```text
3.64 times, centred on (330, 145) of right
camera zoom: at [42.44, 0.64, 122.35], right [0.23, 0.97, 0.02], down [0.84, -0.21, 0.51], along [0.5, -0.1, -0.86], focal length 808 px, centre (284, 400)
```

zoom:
════
• [Task to carry out]: Please return the data above exactly as given.

• [Answer to the exercise]:
```text
3.64 times, centred on (330, 145) of right
camera zoom: at [42.44, 0.64, 122.35], right [0.23, 0.97, 0.02], down [0.84, -0.21, 0.51], along [0.5, -0.1, -0.86], focal length 808 px, centre (284, 400)
```

zoom:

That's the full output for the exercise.